JDN. Comment s'est passé 2011 pour Buzzman ?

Georges Mohammed-Chérif. Sans pouvoir vous donner de chiffres, 2011 a été une très bonne année pour nous et s'est soldée par une croissance à deux chiffres. Alors oui, nous réussissons à tirer notre épingle du jeu, en dépit ou grâce à la concurrence croissante. La publicité est un environnement au sein duquel compétition rime avec émulation. Par ailleurs, voir de nouveaux acteurs s'intéresser à un secteur que nous occupons depuis plus de cinq ans nous conforte dans notre sentiment que nous sommes dans le vrai.

Des rumeurs, que vous avez démenties, ont fait récemment part d'un rachat de Buzzman par Publicis. Avez-vous envisagé de vous adosser à un grand réseau, notamment pour vous développer à l'international ?

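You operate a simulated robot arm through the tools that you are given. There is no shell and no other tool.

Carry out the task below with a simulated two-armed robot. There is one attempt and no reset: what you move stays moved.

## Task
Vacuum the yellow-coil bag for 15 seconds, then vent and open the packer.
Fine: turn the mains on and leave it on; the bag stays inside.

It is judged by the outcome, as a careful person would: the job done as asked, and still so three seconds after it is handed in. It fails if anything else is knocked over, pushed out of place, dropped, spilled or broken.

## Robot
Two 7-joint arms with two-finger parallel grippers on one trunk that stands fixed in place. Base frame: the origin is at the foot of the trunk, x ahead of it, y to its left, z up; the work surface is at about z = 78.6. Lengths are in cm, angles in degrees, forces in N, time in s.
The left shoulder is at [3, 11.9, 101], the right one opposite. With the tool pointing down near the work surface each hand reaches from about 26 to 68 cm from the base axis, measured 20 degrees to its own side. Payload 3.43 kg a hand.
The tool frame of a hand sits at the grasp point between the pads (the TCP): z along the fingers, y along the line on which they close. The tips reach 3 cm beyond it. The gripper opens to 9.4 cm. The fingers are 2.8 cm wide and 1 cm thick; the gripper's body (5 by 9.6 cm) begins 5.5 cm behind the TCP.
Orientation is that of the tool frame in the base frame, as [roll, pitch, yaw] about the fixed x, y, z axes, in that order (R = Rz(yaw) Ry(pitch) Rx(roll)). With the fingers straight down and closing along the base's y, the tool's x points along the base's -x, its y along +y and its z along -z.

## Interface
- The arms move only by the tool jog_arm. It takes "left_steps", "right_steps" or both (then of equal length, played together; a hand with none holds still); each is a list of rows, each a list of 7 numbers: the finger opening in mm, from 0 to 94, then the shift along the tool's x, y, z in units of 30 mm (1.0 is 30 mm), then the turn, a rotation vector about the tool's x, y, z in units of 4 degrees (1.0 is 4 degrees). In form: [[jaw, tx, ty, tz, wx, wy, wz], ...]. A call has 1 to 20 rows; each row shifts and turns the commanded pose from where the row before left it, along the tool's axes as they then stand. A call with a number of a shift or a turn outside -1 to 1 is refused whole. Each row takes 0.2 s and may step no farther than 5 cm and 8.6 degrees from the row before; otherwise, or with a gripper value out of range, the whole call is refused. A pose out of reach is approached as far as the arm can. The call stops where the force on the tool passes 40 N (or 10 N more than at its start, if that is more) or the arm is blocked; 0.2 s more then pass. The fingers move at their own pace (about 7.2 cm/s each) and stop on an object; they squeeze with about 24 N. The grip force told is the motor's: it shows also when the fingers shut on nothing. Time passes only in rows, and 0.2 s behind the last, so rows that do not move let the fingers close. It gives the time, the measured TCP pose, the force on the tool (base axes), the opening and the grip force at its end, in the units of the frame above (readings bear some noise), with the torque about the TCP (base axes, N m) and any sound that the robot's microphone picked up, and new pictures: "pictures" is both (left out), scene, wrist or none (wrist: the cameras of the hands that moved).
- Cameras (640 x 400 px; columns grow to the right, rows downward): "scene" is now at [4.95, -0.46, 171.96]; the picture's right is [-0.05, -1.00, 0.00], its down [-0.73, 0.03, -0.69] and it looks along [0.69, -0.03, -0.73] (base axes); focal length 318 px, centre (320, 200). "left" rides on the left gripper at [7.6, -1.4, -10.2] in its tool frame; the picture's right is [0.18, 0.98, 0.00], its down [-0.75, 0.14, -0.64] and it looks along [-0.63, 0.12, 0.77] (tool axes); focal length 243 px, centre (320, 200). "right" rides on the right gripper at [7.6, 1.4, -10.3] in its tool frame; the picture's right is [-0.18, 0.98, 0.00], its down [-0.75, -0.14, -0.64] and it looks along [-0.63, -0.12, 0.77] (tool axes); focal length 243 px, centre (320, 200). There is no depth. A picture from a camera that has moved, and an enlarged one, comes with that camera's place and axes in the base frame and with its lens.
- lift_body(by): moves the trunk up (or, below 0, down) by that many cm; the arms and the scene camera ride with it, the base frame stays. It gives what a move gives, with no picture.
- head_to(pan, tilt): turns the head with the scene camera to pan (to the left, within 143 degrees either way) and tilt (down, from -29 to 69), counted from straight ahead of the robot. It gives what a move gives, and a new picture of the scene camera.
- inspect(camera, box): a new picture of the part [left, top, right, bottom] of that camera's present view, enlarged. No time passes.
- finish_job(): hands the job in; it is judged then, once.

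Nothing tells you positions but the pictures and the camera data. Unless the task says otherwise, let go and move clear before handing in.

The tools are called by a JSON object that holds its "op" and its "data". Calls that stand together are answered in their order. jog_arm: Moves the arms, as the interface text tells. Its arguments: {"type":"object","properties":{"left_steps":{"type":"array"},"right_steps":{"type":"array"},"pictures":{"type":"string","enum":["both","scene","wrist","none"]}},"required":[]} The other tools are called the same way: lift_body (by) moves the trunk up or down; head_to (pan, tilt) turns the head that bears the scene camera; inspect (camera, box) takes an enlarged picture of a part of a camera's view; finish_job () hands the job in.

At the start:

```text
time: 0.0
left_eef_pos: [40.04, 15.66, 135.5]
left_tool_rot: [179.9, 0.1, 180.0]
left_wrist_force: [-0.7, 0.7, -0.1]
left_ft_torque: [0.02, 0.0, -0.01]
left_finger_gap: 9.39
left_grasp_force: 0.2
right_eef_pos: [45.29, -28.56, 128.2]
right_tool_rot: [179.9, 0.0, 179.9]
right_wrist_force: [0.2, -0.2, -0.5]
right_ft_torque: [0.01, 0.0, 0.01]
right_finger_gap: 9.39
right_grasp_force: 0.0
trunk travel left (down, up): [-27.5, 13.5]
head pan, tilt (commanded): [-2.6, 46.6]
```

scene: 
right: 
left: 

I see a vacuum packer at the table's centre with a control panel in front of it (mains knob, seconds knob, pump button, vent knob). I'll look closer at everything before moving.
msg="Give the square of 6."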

Nous sommes ouverts à toutes les opportunités mais nous ne ressentons pas le besoin de faire appel à un autre acteur, même pour contribuer à notre développement international. J'en veux pour preuve la campagne "Digital Love" pour Durex que nous avons menée au Moyen-Orient, depuis Paris, avec succès si j'en crois les ventes de préservatifs observées suite au lancement. Aussi longtemps que notre trésorerie sera bonne et que les banques seront derrière nous, je ne vois pas de raisons de nous inquiéter !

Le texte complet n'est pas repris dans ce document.